The death of Choge(1943-2013) finally marked the end of an era that started and ended with her in Funtua,my ancestral hometown. Funtua of 1990s was what you could call Bariki (Barracks),as it had all the complexity of barracks life. It formed a base and settlement for all and sundry,people from all walks of life,”the good,the bad and the ugly”. And B.S.C.G was the centre of it all as it provided the stage where the late Alhaji (DR.) Mamman Shata Funtua,another legendary praise-singer and arguably by far the best of all Hausa musicians; composed, performed and rendered most of his songs. It also served as a sanctuary for women of easy virtues, and that attracted visitors who would later make it a home. And Garba Liyo with his “Goge”,another central figure of that age,holding sway with his crew in Sabon Layi the second stage in those days, his lulling flute men, his subdued stilting voice added all to the glamour and serenity of the town. Our former house was not far from the stage where Garba Liyo used to perform his magic, and my dad would always warn my mum not allow us get near that devilish place. We would sit in our parlour after dinner cross-legged, but the flutes and the shriek of the goge would be issuing inside in pitched tones from the open doors and windows. Although I was too young to understand the lascivious voluptuary of those days, the smoking women passing by our doorstep and men reeking of cigarette smoke holding women by their buttocks, I still consider those days as the most exciting moment of our lives as young men. Perhaps that was what forced my dad to sell his house and move down new Funtua for that was the end I saw of Garba Liyo.

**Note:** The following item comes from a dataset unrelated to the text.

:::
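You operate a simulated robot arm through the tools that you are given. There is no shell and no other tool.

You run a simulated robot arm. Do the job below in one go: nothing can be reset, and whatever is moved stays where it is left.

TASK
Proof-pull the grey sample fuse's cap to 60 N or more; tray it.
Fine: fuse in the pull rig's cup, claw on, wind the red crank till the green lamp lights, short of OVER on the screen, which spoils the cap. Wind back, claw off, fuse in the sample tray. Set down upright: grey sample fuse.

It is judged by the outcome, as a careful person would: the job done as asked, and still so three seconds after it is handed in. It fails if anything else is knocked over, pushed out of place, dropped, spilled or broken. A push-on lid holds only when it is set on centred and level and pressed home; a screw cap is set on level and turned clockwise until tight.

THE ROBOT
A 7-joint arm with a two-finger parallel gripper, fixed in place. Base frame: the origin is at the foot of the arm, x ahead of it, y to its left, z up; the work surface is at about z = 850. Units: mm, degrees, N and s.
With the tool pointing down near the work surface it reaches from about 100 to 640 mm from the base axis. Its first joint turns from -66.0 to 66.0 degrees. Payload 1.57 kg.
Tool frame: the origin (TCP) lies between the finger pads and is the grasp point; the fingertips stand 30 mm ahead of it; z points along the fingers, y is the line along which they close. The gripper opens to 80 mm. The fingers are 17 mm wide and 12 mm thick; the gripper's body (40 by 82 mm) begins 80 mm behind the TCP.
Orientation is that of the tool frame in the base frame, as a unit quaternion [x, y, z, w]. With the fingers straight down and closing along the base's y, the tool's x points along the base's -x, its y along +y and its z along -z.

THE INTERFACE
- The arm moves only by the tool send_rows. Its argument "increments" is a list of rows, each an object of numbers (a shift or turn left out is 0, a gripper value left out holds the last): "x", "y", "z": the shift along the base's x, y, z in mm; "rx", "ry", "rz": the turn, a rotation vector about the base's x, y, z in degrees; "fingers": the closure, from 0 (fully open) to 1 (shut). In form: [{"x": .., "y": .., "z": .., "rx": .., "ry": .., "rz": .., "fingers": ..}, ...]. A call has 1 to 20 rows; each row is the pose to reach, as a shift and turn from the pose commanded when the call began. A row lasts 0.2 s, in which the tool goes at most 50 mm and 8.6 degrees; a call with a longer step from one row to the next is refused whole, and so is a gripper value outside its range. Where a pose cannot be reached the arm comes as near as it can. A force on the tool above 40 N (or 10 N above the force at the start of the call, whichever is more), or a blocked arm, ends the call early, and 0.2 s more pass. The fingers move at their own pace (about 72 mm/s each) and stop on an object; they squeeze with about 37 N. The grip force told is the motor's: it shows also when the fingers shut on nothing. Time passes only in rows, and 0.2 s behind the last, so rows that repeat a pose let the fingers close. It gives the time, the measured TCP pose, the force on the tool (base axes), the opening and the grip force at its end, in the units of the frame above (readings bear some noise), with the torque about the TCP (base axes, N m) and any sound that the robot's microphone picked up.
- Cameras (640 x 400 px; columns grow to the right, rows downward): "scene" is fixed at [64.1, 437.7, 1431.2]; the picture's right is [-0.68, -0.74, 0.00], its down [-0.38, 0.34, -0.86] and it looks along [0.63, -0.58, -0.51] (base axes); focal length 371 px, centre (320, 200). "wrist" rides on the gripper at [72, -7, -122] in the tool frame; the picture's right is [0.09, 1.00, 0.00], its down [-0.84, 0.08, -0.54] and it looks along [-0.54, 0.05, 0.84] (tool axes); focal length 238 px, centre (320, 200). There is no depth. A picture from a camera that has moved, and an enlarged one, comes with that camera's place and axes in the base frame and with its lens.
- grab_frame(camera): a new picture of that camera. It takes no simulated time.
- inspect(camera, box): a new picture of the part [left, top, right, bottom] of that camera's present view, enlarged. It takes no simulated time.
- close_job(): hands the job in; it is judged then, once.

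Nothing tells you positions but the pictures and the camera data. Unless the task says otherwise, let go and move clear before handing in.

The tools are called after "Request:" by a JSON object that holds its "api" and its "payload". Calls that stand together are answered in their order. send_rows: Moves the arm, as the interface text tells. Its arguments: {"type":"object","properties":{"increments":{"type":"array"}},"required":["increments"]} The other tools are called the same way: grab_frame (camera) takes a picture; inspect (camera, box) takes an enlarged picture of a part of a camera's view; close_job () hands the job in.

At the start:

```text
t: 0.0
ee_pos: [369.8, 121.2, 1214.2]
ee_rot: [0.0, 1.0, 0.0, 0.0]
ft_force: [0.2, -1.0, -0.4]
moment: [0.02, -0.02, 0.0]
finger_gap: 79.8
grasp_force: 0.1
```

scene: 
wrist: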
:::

Barmani Choge was born in 1943(5) in Funtua,Katsina State. She started up as an in-house musician,specialising in Amada a popular Hausa traditional musical genre of praise-singing that involves light beating of calabash gourds steeped in a pool of water to produce a rhythmic beat,to which the head singer sings and dances. Choge popularised this genre that by the time she came to limelight performing in public performances, she was a force to reckon with. She put up several appearances throughout Hausa states,including other non-Hausa states of Borno,Adamawa and Minna in Niger state. Throughout her life,Choge became an enigma,a force to reckon with,who chose to tread on paths no other Hausa woman had dared to tread, a woman that made a place in history for herself. And although she withdrew from public performances towards the end of her life because of old-age and her compositions seemed to have receded in appeal and depth,she was still the favourite of the highly placed in society,with that her lush comforting voice.
Choge was a social reformer who occupied most of her life with plight of women in Hausa Muslim society,encouraging them to be strong and self-sufficient. Although she had a few number of compositions to her credit,and all in praise of highly placed women,the only exception was perhaps her song “Ku Kama Sana’a Mata”in which we saw the social activist in her,appealing to women of all classes to stand up to the challenge of modern life and engage in profitable businesses, she was still the best at what later came to define her life as an advocate of change. In “Sakarai Bata Da Wayau”, Choge established her place as feminist, not in the sense of modern day opportunism of our so called feminists–some of whom you would not want be left alone with in a room for fear of being sexually harassed by them,but as a women’s rights activist, imploring women to stop being idle and depending on other women. This call she made in a highly pitched satire against highly placed women that used to be her favourite themes and who took other women for granted by the mere ecstasy of being privileged. In “Wakar Duwai wai”,my second favourite song,she praised women’s buttocks as source of power and attraction. In that song, we saw Choge as a societal deviant, talking vulgar in public, of sex and sexual performance, something considered indecent in Hausa tradition. And she never pretended to lace it up with Hausa, something she could have done to cover the rawness of the words. But the words were clear, and so clear indeed, for you could feel the jolt of her voice as it trailed up the verses.
And like the beginning and end of a rainstorm,Funtua reached its peak and began to subside, the storm became droplets, so spherical, drizzling till the sky became clear of any speck of clouds. Garba Liyo went first, and just before Ahmad Sani, the Yarima of Bakura, could light up the fire of Sharia that was to finally smoulder up prostitution in that axis, Alhaji Mamman Shata followed Garba Liyo in 1999. And then Sharia came to Katsina in 2001 to finally put an end to the sacrilegiousity that was B.S.C.G. and Sabon Layi. It was like destroying a legacy,but we could not help it as people continued to watch performances by visiting Hausa musicians secretly. And as it happens anytime they use God as a means to an end, they dropped Sharia halfway few years after. And just yesterday, without any notice, Choge went the same way. And she brought it all to the end. May she find peace.